Mount Katahdin marks the northern end of the Appalachian Trail in north-central Maine. I had been to its peak before, where previous hikers had built a ten-foot-high pile of rocks so that, standing atop it, one could accurately claim to be one mile above sea level. The main trail to the summit, passes a lake with some large jagged boulders in it. There I had a conversation with a seasoned hiker who recounted how those boulders came to be there. One late evening, she had been camped by the lake, when a large section of the ridge above began to glow. A few seconds latter a rumbling roar began and grew louder and louder. She and her fellow campers realized they were witnessing a landslide, a big one. And it was headed their way! As the roar subsided, and they began to relax, several large boulders came crashing and tumbling through the forest and into the lake, splashing to rest just some hundred yards (90 meters) short of their campsite. Whew!

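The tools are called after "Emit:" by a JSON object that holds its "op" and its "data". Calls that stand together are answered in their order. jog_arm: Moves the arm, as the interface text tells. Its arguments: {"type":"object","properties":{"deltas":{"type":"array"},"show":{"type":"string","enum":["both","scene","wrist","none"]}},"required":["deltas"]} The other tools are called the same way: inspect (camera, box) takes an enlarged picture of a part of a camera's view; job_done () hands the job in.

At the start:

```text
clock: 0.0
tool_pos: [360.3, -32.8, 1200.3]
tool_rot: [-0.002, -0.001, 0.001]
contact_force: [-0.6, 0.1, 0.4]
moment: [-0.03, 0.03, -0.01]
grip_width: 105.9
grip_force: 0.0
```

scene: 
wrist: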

The next morning, a large patch of freshly exposed granite near the ridge revealed the origin of the landslide. Even when she gave this account a year later, the patch was distinctly paler that the rest of the ridge face.
It was on my last hike on Katahdin, that I also had a very memorable experience — of an entirely different sort. Me and my friends, had decide to turn off of the trail to the lake and go over the opposing ridge to the neighboring cirque. As we are setting camp that evening, there was non-stop lightening and thunderclaps above the cirque we had left behind. During the three to four hours this sound-and-light display went on, we received only the occasional light sprinkling. Before hitting the sack, we decided that in the morning we would go back up to the ridge, to look down and see what impact the storm had had, if any.
So, under a clear deep blue sky, we reached the ridge and too our amazement there was a brand new pond perhaps a quarter-mile downstream from the lake. Just the day before, we had hiked through that same area of huge boulders with green grass and small flowers growing in their big shadows. We hadn’t noticed that it was a depression, and now it was filled with fresh rainwater! We clambered down off the ridge, then jumped from boulder to boulder until we were near the center of the pond. The water was crystal clear and, sure enough, there they were: the grass and flower flourishing as if nothing had changed.
We stripped down and plunged in among the boulders and down to the flowers, pretty little white things. After several dives, we scrambled back up unto the boulders to dry off in the summer sun.
The image of those flowers under 10 feet (3 meters) rainwater has stayed with me ever since. It would be decades before I would experience anything quite so pristine. I have walked in the Rockies and the Alps, driven over the Atlas Mountains, and visited the Bolivian Altiplano, but only Patagonia had that pristine impact. Yes, the beauty of the small Katahdin pond was ephemeral; while vast Patagonia is forever. Still, I will always remember both.
I didn’t name the “lake”, above, because I wasn’t sure that my memory of it — Chimney Pond — was correct. Google Maps confirmed that. The “brand-new pond” turns out to have an appropriate, oxymoronic name: Dry Pond. Satellite View shows it partly full of water in late winter, judging by the ice on of part of it and of Chimney Pond. If you zoom in you can see the huge boulders! Our campsite was in the North Basin, the “opposing ridge” which we crossed is called Hamlin Ridge. The landslide ridge: Keep Ridge (with its death-defying Knife-edge trail). The Chimney Pond campsite has been relocated further from the shore, no doubt to reduce wear and tear on the pond.